Otto received a call from the Migration Board when she was accompanying her grandmother to Arlanda. They had reached the northern outskirts of the capital when the phone rang.

Otto hadn't told her grandmother that she was going to be put on a plane back to Ukraine, but that a film was being recorded about her at the airport, according to the Aftonbladet daily.

As soon as Otto received the good news however, she spilled the beans to her grandmother.

"Then Ganna said 'Is it true? Can I really stay?'," Otto told the paper, adding how her grandmother sat smiling quietly the whole taxi ride back to their home.

The authorities at Arlanda airport, outside Stockholm, had been informed of the cancelled deportation at the very last minute.

Otto had spent the day out at the airport trying to convince the airline to refuse her grandmother to board the plane, due to her medical condition.

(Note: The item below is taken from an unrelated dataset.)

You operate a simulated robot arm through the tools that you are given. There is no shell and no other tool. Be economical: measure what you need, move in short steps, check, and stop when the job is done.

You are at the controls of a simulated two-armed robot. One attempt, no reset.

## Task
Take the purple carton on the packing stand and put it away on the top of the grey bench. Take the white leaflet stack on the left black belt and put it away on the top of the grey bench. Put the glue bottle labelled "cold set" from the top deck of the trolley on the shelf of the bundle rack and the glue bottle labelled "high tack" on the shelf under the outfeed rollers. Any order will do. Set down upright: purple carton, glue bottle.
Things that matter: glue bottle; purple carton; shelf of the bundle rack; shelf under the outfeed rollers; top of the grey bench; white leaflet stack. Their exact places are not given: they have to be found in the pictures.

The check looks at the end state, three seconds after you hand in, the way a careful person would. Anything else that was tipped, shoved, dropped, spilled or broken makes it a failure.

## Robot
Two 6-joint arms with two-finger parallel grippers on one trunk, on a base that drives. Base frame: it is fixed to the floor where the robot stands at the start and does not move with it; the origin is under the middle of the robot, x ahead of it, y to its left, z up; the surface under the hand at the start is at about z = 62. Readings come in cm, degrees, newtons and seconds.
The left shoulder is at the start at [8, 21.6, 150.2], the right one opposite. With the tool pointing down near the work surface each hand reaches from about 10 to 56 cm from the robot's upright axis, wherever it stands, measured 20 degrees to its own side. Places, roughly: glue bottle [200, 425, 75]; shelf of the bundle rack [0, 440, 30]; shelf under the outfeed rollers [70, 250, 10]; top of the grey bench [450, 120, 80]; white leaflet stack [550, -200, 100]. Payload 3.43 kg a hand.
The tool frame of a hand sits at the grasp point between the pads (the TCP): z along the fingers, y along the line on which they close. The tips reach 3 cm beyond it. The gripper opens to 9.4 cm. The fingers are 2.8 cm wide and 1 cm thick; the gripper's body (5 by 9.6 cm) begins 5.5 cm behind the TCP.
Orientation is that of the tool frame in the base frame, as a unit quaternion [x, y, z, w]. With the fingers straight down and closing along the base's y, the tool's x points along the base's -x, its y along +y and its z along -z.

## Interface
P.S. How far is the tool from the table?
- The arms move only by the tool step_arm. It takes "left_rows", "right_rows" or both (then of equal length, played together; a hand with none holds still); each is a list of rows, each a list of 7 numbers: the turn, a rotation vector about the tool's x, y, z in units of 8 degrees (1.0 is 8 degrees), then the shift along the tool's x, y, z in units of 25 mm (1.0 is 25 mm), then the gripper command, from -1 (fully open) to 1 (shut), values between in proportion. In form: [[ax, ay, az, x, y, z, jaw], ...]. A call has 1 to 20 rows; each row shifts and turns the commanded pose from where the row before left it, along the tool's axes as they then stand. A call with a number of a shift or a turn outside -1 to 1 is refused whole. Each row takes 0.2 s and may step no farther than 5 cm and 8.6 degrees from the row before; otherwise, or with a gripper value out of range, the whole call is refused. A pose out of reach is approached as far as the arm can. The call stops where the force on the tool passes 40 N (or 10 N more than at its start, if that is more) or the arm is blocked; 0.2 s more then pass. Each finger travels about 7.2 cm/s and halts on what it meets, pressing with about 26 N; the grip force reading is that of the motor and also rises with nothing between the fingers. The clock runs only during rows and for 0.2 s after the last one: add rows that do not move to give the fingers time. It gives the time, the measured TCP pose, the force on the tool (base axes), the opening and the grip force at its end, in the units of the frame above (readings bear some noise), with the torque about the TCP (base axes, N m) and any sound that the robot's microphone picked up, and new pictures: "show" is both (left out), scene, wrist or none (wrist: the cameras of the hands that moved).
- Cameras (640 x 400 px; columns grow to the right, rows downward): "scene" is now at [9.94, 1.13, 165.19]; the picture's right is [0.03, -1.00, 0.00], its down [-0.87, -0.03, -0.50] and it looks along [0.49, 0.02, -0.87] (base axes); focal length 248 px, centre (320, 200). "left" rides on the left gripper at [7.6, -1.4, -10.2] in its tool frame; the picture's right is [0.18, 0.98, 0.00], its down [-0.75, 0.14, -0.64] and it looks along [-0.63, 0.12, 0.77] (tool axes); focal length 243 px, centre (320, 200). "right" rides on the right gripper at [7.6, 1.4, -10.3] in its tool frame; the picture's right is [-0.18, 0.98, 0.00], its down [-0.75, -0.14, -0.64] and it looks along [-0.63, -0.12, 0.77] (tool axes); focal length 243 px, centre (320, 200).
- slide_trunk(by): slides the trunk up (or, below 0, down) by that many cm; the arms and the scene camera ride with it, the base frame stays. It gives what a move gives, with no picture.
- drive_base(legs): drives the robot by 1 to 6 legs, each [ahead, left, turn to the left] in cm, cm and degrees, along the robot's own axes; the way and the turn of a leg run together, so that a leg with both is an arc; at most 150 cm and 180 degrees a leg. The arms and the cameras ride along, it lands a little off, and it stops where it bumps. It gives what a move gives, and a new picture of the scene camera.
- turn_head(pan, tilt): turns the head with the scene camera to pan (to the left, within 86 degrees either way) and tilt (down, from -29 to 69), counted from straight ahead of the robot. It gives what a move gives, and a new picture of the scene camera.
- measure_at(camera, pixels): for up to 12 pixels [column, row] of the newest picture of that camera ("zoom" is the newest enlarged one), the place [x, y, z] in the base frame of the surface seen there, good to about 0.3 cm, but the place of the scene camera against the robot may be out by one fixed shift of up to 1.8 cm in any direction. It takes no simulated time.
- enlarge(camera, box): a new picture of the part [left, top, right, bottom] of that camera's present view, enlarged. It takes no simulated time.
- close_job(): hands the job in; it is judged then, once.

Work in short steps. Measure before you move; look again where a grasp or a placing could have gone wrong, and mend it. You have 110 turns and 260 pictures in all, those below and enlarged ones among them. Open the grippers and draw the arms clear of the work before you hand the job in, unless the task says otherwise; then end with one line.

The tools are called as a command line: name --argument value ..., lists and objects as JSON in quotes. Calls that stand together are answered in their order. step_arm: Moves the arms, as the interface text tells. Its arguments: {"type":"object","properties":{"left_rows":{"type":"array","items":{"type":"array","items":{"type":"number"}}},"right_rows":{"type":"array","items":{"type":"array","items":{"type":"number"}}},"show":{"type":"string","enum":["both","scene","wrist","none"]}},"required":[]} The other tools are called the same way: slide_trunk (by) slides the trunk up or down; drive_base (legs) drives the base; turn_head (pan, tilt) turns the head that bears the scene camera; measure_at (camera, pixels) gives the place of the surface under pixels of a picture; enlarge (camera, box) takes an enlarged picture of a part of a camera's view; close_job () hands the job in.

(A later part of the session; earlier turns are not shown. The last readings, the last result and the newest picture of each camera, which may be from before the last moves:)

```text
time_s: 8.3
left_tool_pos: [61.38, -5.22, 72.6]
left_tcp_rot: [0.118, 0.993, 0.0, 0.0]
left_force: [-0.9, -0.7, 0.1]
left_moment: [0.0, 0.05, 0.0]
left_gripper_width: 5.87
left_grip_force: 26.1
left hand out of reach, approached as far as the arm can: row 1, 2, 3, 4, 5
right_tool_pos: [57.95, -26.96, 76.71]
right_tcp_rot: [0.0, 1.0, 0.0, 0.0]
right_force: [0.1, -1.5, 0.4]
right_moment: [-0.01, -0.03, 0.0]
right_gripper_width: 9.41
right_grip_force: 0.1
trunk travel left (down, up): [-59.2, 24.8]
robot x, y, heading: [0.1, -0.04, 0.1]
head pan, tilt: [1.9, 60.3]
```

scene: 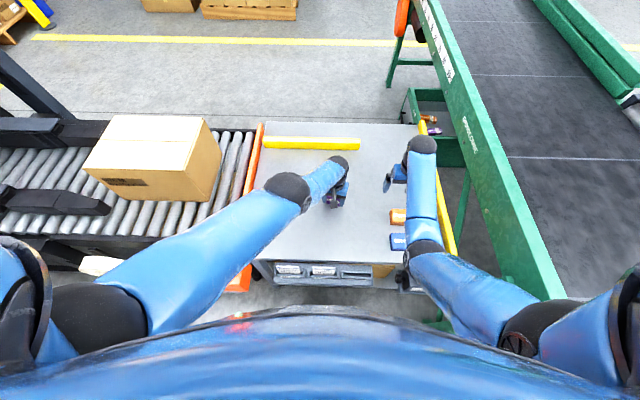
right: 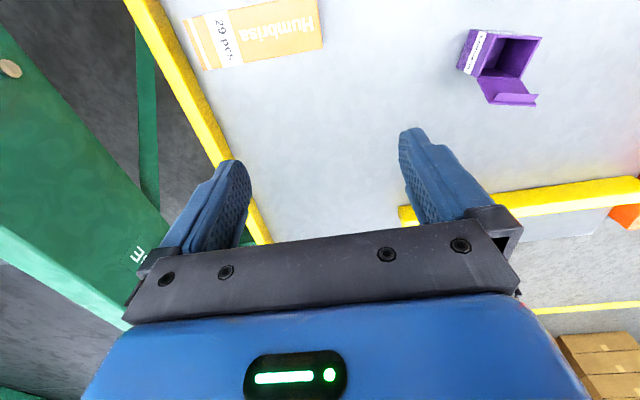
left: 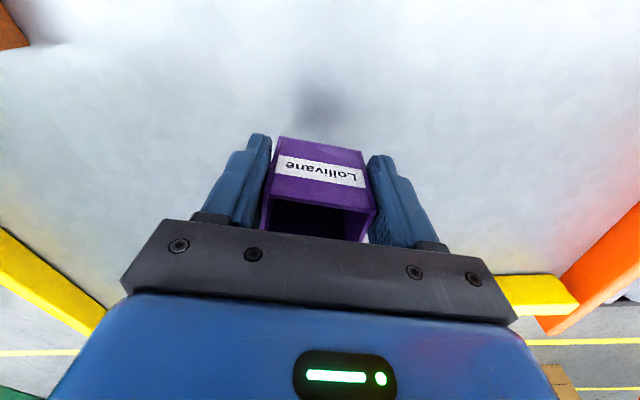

However, her efforts had been to no avail, and she had returned to the city to collect her grandmother to escort her to the airport when the Migration Board rang.

However, according to Andreas Lundberg at the Migration Board, this is just a temporary reprieve even if it may become permanent.

”The case is under review by the European Court of Human Rights,” said Lundberg to TT.

Otto is aware that it is only a temporary reprieve.

"No, this is not for ever. It has simply been called off for now," she said to TT.

The relief that the deportation was called off on Tuesday afternoon was obvious however and to Aftonbladet Otto said:

"We have battled and won. I am overjoyed and relieved. It is fantastic!"

Protests against the deportation have been strong, with both individuals and organisations speaking up on Chyzhevska's behalf and several political parties are now demanding that the legislation is changed.

Otto is now hoping that the wave of criticism against the deportation of her grandmother may make it possible for her to stay permanently in Sweden.

"I don't know if this will happen, but now we have won some time," said Otto to Aftonbladet.